First, as the integral is quickly decaying, setting the manual cutoff can result in increase of efficiency of adaptive methods. I would integrate it from 0 to something like 100*vlight^2/x, the contributions from up there should be meaningless. Accuracy goal may be worth to be set to infinity, and only precision goal to be tweaked. You can consider using LaplaceTransform instead of writing the integral manually to encourage engine to tweak the method of integration to something suitable for this weight ($e^{-xv^2}$).

Another issue I see here is in the cosine (Cos[2 \[Pi] Sqrt[c[m, mp, d] - (a[d, v]*c[m, mp, d])^2]]), but my idea for optimization is rather not mathematica related. To understand this thing, it's better to write it as Cos[2 \[Pi] Sqrt[ - (a[d, v]*c[m, mp, d])^2 - c[m, mp, d]]]. You may then write the denominator of your integrand as

    (Cosh[2 \[Pi] a[d, v]*c[m, mp, d]] - 
    Cosh[2 \[Pi] Sqrt[(a[d, v]*c[m, mp, d])^2-c[m, mp, d]]])

which allows you to either do some perturbation theory if that's an option, or use hyperbolic identities to simplify it further

enter image description here

Now instead of nasty sum you have everything in terms of product of Sinhes (with tiny bit horrible arguments.

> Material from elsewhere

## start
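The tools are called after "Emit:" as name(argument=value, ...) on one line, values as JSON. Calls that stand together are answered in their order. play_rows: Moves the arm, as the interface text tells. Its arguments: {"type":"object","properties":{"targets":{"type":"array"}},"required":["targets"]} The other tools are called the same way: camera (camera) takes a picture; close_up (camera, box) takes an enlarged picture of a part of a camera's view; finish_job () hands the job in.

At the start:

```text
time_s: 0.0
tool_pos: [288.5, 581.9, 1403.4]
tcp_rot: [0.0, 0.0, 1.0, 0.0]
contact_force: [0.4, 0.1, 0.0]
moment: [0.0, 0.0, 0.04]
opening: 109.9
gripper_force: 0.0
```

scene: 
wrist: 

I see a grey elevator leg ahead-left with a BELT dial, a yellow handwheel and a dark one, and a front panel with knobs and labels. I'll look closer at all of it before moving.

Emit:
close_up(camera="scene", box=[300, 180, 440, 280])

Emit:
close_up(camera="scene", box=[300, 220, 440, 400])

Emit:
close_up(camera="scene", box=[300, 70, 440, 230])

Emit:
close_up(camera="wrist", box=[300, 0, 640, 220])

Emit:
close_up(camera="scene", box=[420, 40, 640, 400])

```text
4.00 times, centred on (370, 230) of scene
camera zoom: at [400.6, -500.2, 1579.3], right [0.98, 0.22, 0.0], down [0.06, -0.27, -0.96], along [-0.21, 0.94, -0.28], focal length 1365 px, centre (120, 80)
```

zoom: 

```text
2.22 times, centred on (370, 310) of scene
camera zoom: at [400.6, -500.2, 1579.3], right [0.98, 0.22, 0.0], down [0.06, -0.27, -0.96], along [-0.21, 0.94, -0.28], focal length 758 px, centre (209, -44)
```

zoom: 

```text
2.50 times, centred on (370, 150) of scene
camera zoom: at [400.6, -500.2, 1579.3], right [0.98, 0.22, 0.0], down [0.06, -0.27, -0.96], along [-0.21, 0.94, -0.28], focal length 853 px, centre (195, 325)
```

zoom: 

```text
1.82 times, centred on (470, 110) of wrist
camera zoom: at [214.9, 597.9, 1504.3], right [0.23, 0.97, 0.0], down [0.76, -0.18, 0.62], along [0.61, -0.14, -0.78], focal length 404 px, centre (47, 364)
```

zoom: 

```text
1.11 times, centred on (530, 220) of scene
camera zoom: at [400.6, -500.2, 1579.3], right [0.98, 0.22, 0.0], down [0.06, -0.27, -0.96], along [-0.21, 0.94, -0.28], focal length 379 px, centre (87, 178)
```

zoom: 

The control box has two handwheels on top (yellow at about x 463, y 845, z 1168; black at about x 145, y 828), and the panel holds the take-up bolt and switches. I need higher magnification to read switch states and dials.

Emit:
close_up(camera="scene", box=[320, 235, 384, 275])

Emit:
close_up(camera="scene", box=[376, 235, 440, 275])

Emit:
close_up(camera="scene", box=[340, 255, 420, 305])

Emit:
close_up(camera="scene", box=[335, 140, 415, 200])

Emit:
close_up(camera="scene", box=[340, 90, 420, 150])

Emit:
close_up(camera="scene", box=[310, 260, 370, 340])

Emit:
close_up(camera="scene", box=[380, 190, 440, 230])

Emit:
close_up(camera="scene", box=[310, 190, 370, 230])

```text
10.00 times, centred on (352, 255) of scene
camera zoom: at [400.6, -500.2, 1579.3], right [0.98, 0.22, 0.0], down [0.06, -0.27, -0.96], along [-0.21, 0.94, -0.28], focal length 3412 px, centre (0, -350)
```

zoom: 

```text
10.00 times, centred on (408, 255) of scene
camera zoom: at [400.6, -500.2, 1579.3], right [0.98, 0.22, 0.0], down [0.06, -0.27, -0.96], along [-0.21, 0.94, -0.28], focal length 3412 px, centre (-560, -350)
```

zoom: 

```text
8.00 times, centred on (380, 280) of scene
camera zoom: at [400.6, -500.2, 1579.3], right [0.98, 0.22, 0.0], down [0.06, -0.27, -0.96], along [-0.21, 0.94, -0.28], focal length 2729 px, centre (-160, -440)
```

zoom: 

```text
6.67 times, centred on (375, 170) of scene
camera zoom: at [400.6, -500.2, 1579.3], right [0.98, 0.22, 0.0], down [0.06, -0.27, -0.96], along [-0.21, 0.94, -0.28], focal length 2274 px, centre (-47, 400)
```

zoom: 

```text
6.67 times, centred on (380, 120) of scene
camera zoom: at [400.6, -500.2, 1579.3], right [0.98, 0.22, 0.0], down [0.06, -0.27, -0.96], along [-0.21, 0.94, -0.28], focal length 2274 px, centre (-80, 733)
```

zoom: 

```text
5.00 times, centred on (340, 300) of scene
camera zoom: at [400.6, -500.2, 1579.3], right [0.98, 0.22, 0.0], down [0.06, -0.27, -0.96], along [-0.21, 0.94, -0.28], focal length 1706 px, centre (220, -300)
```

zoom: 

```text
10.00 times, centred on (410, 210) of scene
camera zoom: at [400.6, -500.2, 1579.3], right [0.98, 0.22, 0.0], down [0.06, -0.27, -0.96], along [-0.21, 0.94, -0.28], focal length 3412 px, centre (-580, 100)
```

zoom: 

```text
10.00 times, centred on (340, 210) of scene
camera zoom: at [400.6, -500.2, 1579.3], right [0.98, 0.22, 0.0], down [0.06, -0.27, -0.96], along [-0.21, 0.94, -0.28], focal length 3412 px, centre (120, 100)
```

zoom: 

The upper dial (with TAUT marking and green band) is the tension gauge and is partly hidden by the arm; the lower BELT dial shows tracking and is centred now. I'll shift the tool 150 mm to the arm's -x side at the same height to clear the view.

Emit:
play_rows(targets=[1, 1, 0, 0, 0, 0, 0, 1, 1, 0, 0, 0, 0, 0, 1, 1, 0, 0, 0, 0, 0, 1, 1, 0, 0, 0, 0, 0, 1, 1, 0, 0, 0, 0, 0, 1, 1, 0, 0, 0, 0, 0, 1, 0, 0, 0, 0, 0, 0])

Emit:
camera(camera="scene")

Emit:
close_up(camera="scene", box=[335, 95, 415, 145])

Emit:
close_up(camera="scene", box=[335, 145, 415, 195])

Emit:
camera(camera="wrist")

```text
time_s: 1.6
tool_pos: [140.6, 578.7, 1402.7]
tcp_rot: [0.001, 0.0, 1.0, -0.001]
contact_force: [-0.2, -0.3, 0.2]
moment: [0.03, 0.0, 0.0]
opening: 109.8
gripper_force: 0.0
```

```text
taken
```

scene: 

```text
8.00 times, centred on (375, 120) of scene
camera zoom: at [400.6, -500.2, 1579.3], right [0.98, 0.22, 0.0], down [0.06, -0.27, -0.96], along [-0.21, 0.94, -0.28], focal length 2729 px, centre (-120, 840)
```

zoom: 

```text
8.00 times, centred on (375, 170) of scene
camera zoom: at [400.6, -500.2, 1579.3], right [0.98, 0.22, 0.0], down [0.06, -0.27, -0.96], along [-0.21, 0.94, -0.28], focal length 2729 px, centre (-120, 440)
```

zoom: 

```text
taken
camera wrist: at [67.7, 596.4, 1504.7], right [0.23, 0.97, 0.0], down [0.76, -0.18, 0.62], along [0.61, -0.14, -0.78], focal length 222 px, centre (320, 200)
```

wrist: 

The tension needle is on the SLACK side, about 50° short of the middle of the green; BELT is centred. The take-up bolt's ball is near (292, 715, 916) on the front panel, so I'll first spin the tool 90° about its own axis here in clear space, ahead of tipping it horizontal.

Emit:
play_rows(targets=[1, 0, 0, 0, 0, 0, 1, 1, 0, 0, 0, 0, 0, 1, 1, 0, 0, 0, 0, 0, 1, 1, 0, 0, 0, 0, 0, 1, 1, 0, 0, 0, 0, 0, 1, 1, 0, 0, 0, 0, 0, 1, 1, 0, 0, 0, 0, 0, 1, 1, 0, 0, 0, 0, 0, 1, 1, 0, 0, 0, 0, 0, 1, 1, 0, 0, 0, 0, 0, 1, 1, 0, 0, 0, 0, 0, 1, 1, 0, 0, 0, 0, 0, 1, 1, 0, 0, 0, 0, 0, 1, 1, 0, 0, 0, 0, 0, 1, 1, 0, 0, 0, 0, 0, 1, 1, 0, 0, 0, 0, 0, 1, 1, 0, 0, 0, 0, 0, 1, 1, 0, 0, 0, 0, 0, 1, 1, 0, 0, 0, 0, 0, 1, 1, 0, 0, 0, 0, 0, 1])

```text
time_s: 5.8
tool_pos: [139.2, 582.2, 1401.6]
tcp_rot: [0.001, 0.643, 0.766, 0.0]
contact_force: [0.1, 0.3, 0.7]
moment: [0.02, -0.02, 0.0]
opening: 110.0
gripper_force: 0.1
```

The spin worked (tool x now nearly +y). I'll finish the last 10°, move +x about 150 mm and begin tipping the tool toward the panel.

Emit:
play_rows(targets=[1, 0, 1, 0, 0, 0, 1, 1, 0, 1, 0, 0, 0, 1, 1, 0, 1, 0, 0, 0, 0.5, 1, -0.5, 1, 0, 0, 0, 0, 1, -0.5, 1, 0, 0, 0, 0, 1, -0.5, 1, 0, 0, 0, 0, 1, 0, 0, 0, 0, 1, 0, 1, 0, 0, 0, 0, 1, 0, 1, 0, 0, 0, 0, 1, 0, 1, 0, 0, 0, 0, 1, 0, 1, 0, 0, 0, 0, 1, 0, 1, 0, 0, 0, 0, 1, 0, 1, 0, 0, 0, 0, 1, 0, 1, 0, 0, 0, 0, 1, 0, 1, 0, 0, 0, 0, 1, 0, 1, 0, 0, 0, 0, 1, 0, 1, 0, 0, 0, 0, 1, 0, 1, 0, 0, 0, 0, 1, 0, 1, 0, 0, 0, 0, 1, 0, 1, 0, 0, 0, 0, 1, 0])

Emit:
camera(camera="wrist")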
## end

So, the thing in your integrand (skipping weight) is now $$ \frac{\sinh(R)}{2\sinh(R/2+\sqrt{R^2 - d}/2)\sinh(R/2-\sqrt{R^2 - d}/2)} $$ with $R=$ a[d, v]*c[m, mp, d] But top part is $$ \sinh(R) = \sinh((R/2-\sqrt{R^2 + d}/2)+(R/2-\sqrt{R^2 - d}/2)) =\\ =\sinh(R/2-\sqrt{R^2 - d}/2)\cosh((R/2+\sqrt{R^2 - d}/2))+ \\ + \sinh(R/2+\sqrt{R^2 - d}/2)\cosh((R/2-\sqrt{R^2 - d}/2)) $$ That simplifies with denominator giving you two hyperbolic cotangents.

I'm not sure what problem is that but I guess you see it's physical interpretation. Mathematica should be able to do that more effectively, but you can go further and now comes the really cool stuff.

Your integral is even, which means you can write it as half of the same integrand integrated from -inf to inf. Integrand is also quickly decaying (due to exponential prefactor). Therefore you can close the contour in the complex plane. Now you are able to find simple poles of the integrand (not terribly hard, these are just coshes with a little mashup) and via Cauchy residue theorem find the answer to your integral as a simple (infinite) sum.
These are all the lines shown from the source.